We've spent most of the last two weeks chopping up the Houston Texans' offense and defense. To summarize, the offense has a chance to be really, really good, and the defense has a lot of work to do to become really, really average. There is free agency, the draft, and a new coordinator that could elevate the profile of the defense even further, but we must wait and see.
Then there are the Texans' special teams, which for years was this team's silent killer. Not a killer of other teams, mind you, but a killer of the Texans' very own chances to win football games. That all changed in 2018 with the hire of Brad Seely as the assistant coach in charge of special teams. Since then, this has become a strength of the team, finishing in the top five in DVOA in 2019.

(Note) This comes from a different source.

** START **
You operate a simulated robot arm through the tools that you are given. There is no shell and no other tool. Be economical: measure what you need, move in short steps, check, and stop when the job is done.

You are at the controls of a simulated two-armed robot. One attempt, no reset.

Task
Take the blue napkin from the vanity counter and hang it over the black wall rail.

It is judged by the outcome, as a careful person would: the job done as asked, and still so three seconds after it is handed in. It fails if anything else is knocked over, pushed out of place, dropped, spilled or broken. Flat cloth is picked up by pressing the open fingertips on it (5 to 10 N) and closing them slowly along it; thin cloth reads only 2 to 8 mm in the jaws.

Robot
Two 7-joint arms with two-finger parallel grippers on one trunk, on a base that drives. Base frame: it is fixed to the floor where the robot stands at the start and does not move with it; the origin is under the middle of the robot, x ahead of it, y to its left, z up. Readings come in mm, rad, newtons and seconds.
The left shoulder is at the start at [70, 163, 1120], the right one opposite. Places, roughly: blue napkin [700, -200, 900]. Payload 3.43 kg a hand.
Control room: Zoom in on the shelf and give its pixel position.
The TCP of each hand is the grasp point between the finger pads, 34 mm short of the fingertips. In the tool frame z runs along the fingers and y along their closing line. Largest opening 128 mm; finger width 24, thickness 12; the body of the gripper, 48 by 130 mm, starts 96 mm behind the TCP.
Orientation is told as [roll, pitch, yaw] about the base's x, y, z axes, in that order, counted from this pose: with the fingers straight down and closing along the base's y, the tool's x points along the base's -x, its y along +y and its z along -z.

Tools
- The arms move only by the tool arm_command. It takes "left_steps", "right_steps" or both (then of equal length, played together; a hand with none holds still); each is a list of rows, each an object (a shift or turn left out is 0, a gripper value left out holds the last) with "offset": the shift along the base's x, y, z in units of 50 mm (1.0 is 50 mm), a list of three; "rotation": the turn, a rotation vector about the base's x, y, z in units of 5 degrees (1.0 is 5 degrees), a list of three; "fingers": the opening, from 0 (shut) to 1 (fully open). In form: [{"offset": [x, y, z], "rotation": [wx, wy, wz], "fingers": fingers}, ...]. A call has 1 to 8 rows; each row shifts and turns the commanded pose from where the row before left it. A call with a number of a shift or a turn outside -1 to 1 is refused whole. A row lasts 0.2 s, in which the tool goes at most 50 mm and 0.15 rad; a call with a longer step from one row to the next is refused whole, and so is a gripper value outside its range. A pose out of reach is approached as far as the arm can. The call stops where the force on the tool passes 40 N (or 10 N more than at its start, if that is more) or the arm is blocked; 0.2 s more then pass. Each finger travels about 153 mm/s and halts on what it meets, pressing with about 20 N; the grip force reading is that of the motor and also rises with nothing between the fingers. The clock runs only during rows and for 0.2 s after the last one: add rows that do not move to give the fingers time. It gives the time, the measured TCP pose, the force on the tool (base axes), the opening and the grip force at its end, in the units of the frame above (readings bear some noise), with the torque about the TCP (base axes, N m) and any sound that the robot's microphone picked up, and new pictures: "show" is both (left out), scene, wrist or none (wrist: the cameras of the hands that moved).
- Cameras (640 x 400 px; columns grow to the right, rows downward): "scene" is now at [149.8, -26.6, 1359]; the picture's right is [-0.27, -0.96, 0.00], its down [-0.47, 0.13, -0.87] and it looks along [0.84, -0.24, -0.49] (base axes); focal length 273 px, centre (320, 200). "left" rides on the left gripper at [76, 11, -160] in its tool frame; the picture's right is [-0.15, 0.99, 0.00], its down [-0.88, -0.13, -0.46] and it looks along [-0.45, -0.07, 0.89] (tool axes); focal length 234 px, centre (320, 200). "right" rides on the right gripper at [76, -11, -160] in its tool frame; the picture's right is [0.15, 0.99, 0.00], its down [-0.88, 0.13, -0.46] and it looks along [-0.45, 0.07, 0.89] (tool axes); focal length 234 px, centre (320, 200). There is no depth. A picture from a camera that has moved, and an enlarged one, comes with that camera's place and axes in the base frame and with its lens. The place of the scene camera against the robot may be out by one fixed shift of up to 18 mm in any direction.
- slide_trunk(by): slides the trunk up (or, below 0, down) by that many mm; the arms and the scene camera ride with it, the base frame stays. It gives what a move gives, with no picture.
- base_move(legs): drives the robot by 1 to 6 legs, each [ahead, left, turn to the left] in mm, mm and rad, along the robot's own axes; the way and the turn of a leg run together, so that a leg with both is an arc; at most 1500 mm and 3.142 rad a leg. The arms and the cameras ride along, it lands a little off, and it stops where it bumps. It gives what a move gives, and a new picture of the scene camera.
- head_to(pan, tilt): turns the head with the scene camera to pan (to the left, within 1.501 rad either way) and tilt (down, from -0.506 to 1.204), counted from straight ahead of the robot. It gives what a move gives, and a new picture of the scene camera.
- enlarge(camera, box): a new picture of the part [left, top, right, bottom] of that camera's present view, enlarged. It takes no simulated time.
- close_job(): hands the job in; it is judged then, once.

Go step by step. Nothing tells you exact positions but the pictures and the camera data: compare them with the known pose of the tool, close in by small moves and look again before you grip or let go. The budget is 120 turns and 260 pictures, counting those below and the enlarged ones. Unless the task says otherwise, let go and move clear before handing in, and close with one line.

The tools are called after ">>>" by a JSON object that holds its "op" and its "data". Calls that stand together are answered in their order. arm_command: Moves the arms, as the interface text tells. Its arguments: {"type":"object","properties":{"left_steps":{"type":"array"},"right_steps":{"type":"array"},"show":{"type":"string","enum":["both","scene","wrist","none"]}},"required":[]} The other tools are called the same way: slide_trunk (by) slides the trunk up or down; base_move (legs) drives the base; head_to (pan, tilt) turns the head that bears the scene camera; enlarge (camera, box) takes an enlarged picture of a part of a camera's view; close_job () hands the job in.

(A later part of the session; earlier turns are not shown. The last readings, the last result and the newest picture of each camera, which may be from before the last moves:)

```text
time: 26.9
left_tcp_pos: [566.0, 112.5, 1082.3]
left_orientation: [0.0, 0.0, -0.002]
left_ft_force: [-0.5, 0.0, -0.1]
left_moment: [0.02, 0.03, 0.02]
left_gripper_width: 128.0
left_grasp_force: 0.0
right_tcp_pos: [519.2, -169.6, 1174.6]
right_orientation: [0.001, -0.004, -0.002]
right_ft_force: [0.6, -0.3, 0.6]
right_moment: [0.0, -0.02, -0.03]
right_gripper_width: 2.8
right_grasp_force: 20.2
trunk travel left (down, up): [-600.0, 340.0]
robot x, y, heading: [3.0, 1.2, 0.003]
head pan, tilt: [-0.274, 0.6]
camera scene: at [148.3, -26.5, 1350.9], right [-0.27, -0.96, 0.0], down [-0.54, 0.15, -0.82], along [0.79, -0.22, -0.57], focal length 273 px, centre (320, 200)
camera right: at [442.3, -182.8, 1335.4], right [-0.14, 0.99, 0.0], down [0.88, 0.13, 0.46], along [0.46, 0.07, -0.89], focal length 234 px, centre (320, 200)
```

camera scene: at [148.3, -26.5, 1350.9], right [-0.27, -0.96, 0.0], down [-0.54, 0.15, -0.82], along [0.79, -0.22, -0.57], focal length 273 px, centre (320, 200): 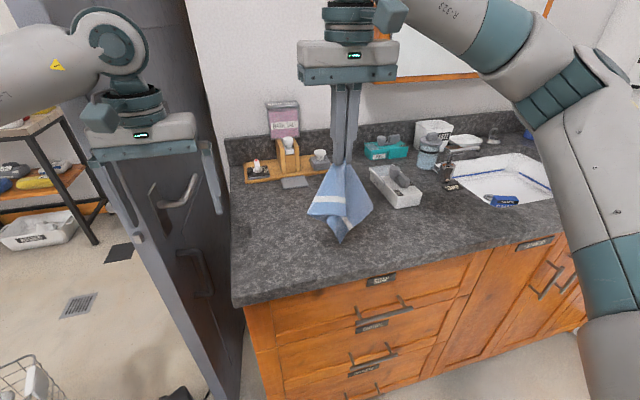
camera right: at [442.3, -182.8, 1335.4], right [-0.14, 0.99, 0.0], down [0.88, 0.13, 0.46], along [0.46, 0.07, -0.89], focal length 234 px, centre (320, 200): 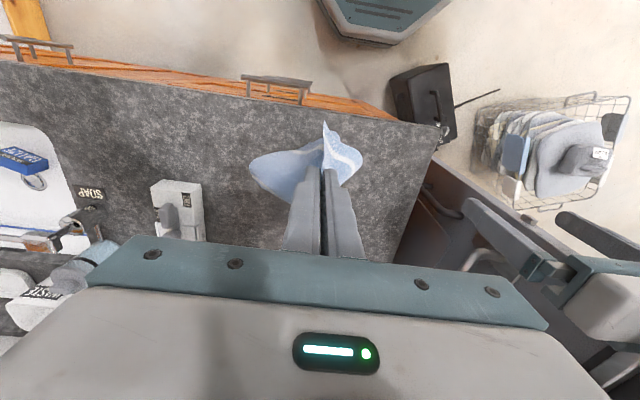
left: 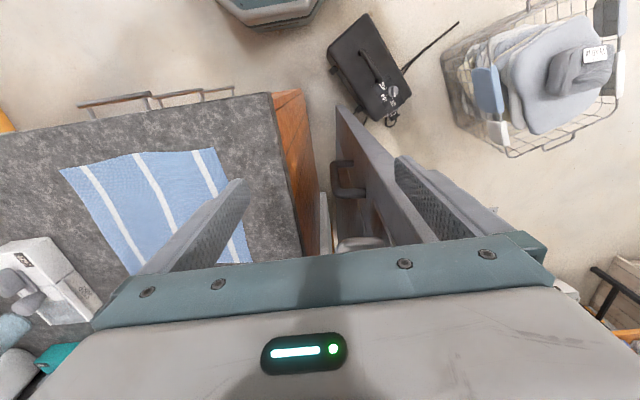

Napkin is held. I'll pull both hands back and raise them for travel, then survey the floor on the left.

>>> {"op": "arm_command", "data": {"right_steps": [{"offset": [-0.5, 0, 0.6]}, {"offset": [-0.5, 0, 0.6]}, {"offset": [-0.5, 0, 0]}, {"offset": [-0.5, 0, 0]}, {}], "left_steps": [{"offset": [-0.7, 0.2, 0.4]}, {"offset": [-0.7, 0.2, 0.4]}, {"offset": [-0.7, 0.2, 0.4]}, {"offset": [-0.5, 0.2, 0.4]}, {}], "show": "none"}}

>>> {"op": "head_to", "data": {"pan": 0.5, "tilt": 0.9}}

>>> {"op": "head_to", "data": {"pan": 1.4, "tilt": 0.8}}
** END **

Let's get to the final set of burning questions on the Houston Texans' 202 offseason, focusing on the special teams:
Will Ka'imi Fairbairn live up to his new deal?
Amid all the chatter about D.J. Reader, Bradley Roby, and extensions for Laremy Tunsil and Deshaun Watson, Fairbairn is the free agent that had been flying under the radar this offseason. Outside of a spell during Weeks Three through Seven this past season (a stretch of struggle that can be attributed, at least partially, to issue with his holder, Bryan Anger), Fairbairn was very solid in 2019. He has a consistent leg inside of 40 yards, and has range on his kicks into the 55 to 57 yard range. Finding a capable kicker has gotten seemingly more difficult, and as many close games as the Texans play in, a consistent kicker with late game success is probably more valuable to them than it is to, say, a 5-11 team. That explains the four year, $17.6 million deal ($9 million guaranteed) that O'Brien and company agreed to with Fairbairn earlier this week. It's the third richest deal for any kicker in the league.
Will Jon Weeks eventually become the longest tenured Texan in team history?
The long snapper is the forgotten man on any NFL roster, so I am going to make sure that Jon Weeks, the longest tenured Houston Texan with the team in 2019, is not forgotten! There's a reason that a lot of Texan fans still wouldn't know who Weeks was, even if he were long snapping a ball into the middle of their unsuspecting chest in the middle of an Academy Sports and Outdoors. It's because he is literally perfect at his job, and when you're perfect at long snapping, nobody says your name. The Texans locked up Weeks early last week, and he now enters season number eleven as a Texans. The longest tenured Texan of all time is Andre Johnson, twelve seasons (2003-2014). The Weeks watch is on!
Does William O'Brien, GM, continue to prioritize return and coverage team specialists?
Other than the hire of Seely, and likely BECAUSE of the hire of Seely, the biggest reason why the Texans' have rapidly climbed the charts of most effective coverage and return units is because of an acute focus on bringing in "special teams specific" personnel. Prior to Seely, the Texans would just throw their dozen or so worst position players out there on special teams, label them as "special teams players," and have Bill O'Brien tell us how valuable so-and-so is on special teams. Now, they actually have about a half dozen or so core guys — Buddy Howell, A.J. Moore, Cullen Gillaspia, Peter Kalambayi, Barkevious Mingo, Taiwan Jones, to name a few — who are on the team almost exclusively to cover kicks. The end result has been a special teams group that has helped this team mask some of the deficiencies on defense by putting opposing offenses in less favorable field position situations.